Task:
Pictures in the data below are not part of the copy; transcribe everything else exactly.

Data lines:
+ + + + + + +
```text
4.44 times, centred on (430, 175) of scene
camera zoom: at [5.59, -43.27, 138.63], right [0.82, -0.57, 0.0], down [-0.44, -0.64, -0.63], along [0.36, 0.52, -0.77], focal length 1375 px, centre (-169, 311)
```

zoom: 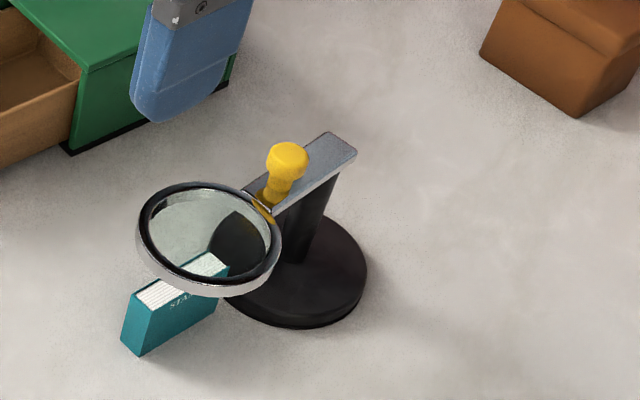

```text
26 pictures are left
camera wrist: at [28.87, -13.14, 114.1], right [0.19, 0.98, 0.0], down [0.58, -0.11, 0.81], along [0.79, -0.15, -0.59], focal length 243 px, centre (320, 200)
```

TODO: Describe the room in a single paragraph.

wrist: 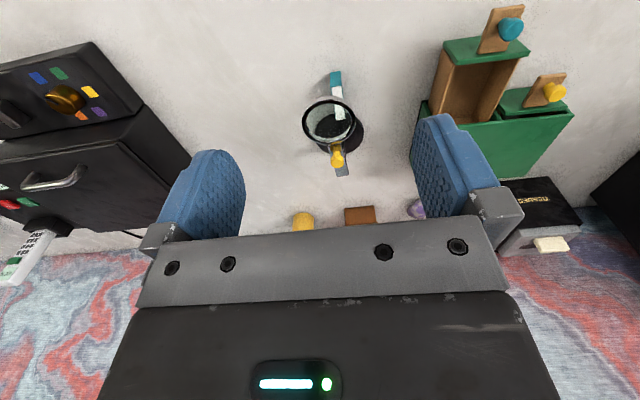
+ + + + + + +
Final result:
```text
4.44 times, centred on (430, 175) of scene
camera zoom: at [5.59, -43.27, 138.63], right [0.82, -0.57, 0.0], down [-0.44, -0.64, -0.63], along [0.36, 0.52, -0.77], focal length 1375 px, centre (-169, 311)
```

zoom: 

```text
26 pictures are left
camera wrist: at [28.87, -13.14, 114.1], right [0.19, 0.98, 0.0], down [0.58, -0.11, 0.81], along [0.79, -0.15, -0.59], focal length 243 px, centre (320, 200)
```

TODO: Describe the room in a single paragraph.

wrist: 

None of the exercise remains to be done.